- _EXERCISE REQUIREMENTS_: I need the document section continued from the place where it stops.

- _DOCUMENT SECTION_:
マンションの火災保険といっても、分譲と賃貸に分けることができます。ここでは前者の分譲マンションの火災保険について取上げています。内容は、保険料を求めるために大事な保険金の算出方法や保険料の相場について調べてみました。

マンションの火災保険金はどのように決めるのか

マンションの火災保険は、一戸建てと違って少し複雑です。

 

なぜ?

 

マンション購入価格から保険金を求めることができますが、価格には「専有部分」と「共有部分」の分も含まれています。さらに土地の利用権も含まれています。つまり専有部分だけの価格ではありません。⇐ここ大事です。

 

そのため購入価格で保険を掛けることはできません。

5,000万円で購入したマンションでも、5,000万円の火災保険には入れないということです。

 

専有部分は、マンションを購入した方の持ち物の部分です。共有部分とは、マンション購入者(区分所有者)全体の持ち物です。

 

 

火災保険金額を決めるための基準があります

マンションの火災保険金額を決めるにあたり建築価格からではなく、専有面積から求める方法もあります。

 

ただし、マンションの専有面積には、上塗り(うわぬり)基準と壁芯(かべしん)基準の2つがあり、壁芯(かべしん)基準のほうが広くなるため保険金に差が出ます。どちらを選択するのかは、ご自分のマンションの管理規約等で共有部分と専有部分との境界について書かれていると思いますのでそちらに従うことになります。

 

例えば、管理規約に「天井、床及び壁は、躯体部分を除く部分を専有部分とする」とされていれば、上塗り(うわぬり)基準になります。

 

上塗りと壁芯基準の違い

上塗り基準では実際に使用可能な壁の内側だけの面積のことをいいます。壁芯基準は、部屋を囲むコンクリート壁の中心線で囲んだ面積をいいます。つまりは、壁芯基準計算の方が面積は広くなります。
現在ほとんどのマンションで上塗り基準が採用されていて、壁芯基準は数%です。

 

Q&Aコーナー

共有部分の火災保険はどうなっているの?

共有部分についてはマンション管理組合で火災保険を掛けるのが一般的です。そのため個人では専有部分となる部屋やそこにある家財を対象として火災保険、家財保険、そしてそれらの地震保険を掛けることになります。

 

地震保険だけでは入れないの?

地震保険は火災保険とセットになっていますから地震保険単独では加入できません。また、家財にも地震保険がありますが、やはり家財の火災保険とセットで入る必要があります。

 

火災保険金の算出には、2つの方法がある

ひとつは、マンションの価格がわかっている場合です。もうひとつは価格はわからないので、専有面積から求める方法があります。

 

たとえマンションの価格がわかっていても、共有部分や土地使用権等を除いた価格になります。これらを除いた金額が基準となる保険金額になります。

 

わからない場合は、消費税から逆算して求めることができます。計算式は次のようになります。

 

《建物価格を出すための消費税から逆算する計算式》
購入時の消費税÷購入時の消費税率=建物(専有部分と共用部分の持分)の価額
計算例):支払った消費税が150万円でその時の消費税率が5%ならば、150万円÷5%=3,000万円となります。

 

これで建物の価格を求めることができましたが、ここには、共用部分の金額も入っています。ですから、通常は、専有部分のみを補償対象にしますから、それを除く必要があります。

- _SOURCE DATA_:
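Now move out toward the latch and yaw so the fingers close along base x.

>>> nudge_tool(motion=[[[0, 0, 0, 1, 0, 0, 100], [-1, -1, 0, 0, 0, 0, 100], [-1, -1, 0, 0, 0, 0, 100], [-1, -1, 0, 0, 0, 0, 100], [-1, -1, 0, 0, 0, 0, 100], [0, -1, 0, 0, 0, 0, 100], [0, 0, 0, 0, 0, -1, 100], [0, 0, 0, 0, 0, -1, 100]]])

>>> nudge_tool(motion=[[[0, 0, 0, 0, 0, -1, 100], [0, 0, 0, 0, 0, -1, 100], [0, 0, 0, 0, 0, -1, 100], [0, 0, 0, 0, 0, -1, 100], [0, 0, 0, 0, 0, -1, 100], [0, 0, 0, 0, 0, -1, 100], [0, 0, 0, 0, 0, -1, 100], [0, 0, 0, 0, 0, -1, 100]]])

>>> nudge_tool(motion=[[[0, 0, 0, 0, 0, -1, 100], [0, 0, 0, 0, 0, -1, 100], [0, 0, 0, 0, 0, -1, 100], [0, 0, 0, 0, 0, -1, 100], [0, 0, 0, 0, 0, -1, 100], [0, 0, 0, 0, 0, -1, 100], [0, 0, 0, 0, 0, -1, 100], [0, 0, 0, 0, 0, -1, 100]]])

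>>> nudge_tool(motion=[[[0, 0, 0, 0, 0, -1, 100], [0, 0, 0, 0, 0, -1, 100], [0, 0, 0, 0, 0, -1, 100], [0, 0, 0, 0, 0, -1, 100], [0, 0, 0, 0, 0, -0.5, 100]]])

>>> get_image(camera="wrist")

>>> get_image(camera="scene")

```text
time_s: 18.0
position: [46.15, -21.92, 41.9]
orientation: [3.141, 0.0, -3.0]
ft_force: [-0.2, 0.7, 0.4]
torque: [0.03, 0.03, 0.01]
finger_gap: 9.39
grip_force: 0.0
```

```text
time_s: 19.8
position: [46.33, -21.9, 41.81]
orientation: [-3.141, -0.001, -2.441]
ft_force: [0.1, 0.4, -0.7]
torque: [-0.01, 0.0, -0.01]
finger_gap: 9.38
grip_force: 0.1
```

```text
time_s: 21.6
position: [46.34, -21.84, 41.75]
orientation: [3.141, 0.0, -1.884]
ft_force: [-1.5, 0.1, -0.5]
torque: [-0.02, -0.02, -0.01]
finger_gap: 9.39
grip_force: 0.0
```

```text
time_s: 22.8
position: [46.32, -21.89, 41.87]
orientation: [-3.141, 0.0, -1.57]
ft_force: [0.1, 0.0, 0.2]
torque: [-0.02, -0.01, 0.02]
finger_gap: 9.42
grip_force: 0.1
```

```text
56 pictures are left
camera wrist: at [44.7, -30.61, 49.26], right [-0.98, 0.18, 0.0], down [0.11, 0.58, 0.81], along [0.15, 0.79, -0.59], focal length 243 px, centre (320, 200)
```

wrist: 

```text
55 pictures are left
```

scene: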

- _OUTPUT BELOW_:
 

一般的な割合は、上塗基準の場合は40%、壁心基準の場合は60%が目安とされていますが、上塗基準を適用しているケースがほとんどです。

 

こうして求めた金額を基準にして火災保険を掛けるわけですが、この基準額そのものが絶対ではなく、±30%の範囲内で掛けることができます。(範囲は保険会社によって異なります)

 

中古マンションの火災保険

保険金を算出するにあたり、中古マンションの場合も新築マンションと同じように2つの方法があります。

 

  • 建築当時の価格がわかる場合
  • 価格がわからないので専有面積から求める

 

中古マンションの場合には、建築時の価格がわかったとしても上記の方法で計算した金額はそのまま使えません。物価変動を考慮するために再調達価額に修正して算出する必要があります。

 

再調達価格とは現時点で同様のものを取得した場合に必要となる価格のことです。

それには、下記表の見本にあるような「年次別指数」を掛けることになります。

 

中古でも土地利用権の代金を除いた建物価格がわかる場合

建物価格がわかる場合の評価額(再調達価格)は、「建物(専有部分と共用部分の持分)の価額」に40%(上塗基準の場合)を掛け、さらに建築費倍率を掛ければ求めることができます。

 

マンションの建物価格(専有部分と共用部分の持分)×40%×建築費倍率=火災保険の基準額(再調達価格)

 

年次別指数表(建築費倍率)の参考表

下記表は目安として掲載したものです。建築費倍率は保険会社によって異なります。

 

建築費倍率の参考表

 

建築当時の価格がわからない場合

建築当時の価格がわからない場合には、建物の構造と専有面積、建物の所在地により、保険会社の指数によって求めることになります。この場合でも再調達価格で算出されます。

 

具体的に「セゾン火災のじぶんでえらべる火災保険」で中古マンションの保険金と保険料について調べてみました。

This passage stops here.